Short task: Copy every line in which the string "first" occurs.

** BEGIN **

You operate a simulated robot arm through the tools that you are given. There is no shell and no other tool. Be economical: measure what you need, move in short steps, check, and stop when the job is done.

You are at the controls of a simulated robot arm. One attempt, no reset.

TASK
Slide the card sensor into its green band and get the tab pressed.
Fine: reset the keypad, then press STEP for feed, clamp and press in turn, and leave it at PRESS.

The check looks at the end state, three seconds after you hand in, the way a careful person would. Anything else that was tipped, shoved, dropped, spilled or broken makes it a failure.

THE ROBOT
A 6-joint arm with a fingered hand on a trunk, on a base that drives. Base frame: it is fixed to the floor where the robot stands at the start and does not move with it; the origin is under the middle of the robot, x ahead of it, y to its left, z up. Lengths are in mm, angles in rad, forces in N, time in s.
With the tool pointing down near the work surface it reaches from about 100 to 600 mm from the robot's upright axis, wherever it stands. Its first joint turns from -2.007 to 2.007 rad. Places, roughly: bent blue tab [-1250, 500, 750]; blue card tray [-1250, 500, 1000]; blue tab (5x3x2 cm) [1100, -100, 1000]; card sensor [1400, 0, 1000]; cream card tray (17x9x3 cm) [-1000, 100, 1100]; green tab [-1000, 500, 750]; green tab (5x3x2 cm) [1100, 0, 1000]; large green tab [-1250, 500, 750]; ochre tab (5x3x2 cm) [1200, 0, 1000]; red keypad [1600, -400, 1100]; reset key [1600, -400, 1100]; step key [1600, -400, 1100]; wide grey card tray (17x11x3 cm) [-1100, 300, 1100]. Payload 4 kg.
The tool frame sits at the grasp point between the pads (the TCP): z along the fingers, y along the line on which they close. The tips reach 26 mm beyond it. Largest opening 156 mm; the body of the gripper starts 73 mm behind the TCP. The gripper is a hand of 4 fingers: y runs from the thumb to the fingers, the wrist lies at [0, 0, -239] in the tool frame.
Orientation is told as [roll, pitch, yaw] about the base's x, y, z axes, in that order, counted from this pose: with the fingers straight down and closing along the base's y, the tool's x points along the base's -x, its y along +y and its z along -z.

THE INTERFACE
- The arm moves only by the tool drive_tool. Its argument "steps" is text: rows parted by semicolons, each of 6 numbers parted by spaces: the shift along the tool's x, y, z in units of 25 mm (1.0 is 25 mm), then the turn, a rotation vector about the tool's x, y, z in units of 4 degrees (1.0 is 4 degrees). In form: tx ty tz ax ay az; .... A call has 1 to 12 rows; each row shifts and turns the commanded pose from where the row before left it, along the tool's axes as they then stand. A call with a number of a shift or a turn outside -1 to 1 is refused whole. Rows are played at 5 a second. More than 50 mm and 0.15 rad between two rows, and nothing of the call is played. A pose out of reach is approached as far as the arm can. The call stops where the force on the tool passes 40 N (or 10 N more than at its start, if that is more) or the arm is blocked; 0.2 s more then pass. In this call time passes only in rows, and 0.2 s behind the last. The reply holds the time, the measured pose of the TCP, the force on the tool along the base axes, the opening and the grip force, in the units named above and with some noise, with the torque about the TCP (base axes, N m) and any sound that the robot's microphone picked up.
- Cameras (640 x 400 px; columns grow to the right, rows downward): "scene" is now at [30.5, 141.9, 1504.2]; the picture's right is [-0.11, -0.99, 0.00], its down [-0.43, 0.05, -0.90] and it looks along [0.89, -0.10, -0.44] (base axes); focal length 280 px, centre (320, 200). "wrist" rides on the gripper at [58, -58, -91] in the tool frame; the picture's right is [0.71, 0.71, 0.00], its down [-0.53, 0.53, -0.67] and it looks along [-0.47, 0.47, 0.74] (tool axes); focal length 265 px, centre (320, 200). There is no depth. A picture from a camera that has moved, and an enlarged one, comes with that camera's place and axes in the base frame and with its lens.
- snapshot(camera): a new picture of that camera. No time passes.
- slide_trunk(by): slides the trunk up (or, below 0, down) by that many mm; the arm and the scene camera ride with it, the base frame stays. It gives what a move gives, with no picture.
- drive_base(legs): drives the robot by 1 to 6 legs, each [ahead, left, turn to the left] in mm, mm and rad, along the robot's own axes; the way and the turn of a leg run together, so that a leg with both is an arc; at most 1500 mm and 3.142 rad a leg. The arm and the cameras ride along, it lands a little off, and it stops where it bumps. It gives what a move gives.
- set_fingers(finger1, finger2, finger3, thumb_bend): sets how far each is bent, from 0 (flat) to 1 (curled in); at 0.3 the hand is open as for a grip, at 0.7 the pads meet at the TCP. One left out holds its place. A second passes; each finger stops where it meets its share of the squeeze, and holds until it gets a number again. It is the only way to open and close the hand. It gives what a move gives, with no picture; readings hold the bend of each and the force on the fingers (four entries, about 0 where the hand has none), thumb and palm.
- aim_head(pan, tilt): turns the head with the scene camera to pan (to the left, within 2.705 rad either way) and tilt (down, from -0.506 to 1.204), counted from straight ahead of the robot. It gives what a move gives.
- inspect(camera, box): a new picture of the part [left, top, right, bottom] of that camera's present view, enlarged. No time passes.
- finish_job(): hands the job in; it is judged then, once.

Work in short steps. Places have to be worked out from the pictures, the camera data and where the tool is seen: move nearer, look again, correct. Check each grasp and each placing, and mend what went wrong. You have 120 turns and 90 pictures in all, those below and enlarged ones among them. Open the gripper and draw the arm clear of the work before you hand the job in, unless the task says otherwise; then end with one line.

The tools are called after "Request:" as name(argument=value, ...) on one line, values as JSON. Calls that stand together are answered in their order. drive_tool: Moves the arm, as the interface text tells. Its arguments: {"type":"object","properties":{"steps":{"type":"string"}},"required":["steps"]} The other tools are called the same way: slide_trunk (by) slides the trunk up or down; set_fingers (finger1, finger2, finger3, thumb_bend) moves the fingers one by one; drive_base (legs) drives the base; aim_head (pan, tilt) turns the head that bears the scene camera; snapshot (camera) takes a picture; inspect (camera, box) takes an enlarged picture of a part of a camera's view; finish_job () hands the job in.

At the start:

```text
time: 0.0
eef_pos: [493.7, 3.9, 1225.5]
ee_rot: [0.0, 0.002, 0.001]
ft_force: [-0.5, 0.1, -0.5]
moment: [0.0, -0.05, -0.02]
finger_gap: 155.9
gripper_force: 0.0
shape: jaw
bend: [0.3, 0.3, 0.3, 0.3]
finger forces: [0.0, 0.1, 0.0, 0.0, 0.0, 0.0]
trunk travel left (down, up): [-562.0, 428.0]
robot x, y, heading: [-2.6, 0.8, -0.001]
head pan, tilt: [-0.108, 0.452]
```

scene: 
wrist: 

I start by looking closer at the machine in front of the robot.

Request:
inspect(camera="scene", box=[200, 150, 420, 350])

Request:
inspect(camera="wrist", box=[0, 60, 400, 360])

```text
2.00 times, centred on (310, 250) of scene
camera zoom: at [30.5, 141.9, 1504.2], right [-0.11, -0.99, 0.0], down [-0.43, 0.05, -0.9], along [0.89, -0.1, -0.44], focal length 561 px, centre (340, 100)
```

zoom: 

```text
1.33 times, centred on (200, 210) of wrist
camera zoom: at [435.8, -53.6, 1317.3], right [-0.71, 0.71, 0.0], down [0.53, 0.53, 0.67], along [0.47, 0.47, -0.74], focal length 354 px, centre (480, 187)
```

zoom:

** END **
** BEGIN **

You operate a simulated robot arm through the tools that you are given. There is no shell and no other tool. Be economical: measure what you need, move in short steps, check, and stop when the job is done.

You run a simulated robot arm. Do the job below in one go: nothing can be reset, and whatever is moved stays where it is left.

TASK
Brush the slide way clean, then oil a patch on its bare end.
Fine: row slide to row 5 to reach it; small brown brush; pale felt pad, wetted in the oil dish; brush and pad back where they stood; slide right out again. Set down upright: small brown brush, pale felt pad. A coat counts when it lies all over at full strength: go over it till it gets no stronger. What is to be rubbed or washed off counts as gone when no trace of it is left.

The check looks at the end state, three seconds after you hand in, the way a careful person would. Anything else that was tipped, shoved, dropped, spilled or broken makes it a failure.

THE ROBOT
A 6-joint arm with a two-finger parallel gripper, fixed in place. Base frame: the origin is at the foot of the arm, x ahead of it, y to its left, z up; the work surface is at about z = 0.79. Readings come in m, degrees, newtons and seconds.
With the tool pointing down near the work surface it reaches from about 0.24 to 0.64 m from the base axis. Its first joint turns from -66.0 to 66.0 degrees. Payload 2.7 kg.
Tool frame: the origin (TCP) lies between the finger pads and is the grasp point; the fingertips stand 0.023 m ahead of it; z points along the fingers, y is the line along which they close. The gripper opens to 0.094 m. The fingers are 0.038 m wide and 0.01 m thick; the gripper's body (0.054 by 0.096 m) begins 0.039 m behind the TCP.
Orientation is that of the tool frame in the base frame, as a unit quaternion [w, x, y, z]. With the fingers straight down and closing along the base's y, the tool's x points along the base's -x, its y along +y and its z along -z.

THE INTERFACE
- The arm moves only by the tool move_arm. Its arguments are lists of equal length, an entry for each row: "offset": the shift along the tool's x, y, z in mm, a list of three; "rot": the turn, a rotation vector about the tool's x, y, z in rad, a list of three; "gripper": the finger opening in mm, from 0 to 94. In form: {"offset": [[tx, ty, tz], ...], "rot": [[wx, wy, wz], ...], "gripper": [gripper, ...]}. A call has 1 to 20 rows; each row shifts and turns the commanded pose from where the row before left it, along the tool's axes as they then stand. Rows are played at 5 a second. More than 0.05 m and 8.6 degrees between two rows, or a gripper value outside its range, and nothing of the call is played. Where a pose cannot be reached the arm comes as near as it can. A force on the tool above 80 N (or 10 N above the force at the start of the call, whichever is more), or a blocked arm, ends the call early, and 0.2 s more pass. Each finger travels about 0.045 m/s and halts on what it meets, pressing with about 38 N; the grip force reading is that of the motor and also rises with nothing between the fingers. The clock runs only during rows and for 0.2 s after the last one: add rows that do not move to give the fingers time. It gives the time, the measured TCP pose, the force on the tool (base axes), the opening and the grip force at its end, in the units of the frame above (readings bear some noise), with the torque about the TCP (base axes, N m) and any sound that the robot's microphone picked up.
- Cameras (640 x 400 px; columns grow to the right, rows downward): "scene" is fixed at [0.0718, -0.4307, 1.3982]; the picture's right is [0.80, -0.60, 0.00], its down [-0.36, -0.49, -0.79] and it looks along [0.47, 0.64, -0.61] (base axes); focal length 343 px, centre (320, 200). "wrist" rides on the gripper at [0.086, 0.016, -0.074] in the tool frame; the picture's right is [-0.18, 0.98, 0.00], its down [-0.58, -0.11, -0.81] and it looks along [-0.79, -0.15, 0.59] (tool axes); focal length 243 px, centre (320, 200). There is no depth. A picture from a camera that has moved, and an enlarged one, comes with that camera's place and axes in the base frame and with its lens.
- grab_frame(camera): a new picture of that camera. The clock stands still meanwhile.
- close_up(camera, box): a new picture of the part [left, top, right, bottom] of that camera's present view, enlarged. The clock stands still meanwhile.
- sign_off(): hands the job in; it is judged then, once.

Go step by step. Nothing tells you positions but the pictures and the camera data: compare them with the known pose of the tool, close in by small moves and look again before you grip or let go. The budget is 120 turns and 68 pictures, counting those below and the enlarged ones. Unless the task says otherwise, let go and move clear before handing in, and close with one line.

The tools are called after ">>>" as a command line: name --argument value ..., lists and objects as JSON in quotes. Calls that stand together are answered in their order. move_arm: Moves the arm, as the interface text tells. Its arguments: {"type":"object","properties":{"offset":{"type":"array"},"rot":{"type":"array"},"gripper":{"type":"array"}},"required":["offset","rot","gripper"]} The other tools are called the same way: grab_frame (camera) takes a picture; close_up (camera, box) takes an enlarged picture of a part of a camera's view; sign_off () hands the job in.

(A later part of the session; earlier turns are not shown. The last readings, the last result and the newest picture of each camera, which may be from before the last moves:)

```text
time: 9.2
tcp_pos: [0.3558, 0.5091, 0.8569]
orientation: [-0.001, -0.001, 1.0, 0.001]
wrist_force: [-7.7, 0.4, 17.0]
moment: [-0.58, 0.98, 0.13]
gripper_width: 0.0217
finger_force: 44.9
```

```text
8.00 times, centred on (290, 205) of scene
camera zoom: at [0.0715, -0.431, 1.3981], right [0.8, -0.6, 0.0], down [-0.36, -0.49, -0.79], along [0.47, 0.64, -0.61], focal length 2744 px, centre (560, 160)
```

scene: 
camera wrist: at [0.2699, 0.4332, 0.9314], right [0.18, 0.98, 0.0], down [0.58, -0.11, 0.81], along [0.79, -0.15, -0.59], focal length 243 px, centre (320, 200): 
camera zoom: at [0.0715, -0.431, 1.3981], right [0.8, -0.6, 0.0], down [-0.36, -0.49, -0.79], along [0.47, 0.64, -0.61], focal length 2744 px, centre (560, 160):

** END **

Final result:
With the tool pointing down near the work surface it reaches from about 100 to 600 mm from the robot's upright axis, wherever it stands. Its first joint turns from -2.007 to 2.007 rad. Places, roughly: bent blue tab [-1250, 500, 750]; blue card tray [-1250, 500, 1000]; blue tab (5x3x2 cm) [1100, -100, 1000]; card sensor [1400, 0, 1000]; cream card tray (17x9x3 cm) [-1000, 100, 1100]; green tab [-1000, 500, 750]; green tab (5x3x2 cm) [1100, 0, 1000]; large green tab [-1250, 500, 750]; ochre tab (5x3x2 cm) [1200, 0, 1000]; red keypad [1600, -400, 1100]; reset key [1600, -400, 1100]; step key [1600, -400, 1100]; wide grey card tray (17x11x3 cm) [-1100, 300, 1100]. Payload 4 kg.
With the tool pointing down near the work surface it reaches from about 0.24 to 0.64 m from the base axis. Its first joint turns from -66.0 to 66.0 degrees. Payload 2.7 kg.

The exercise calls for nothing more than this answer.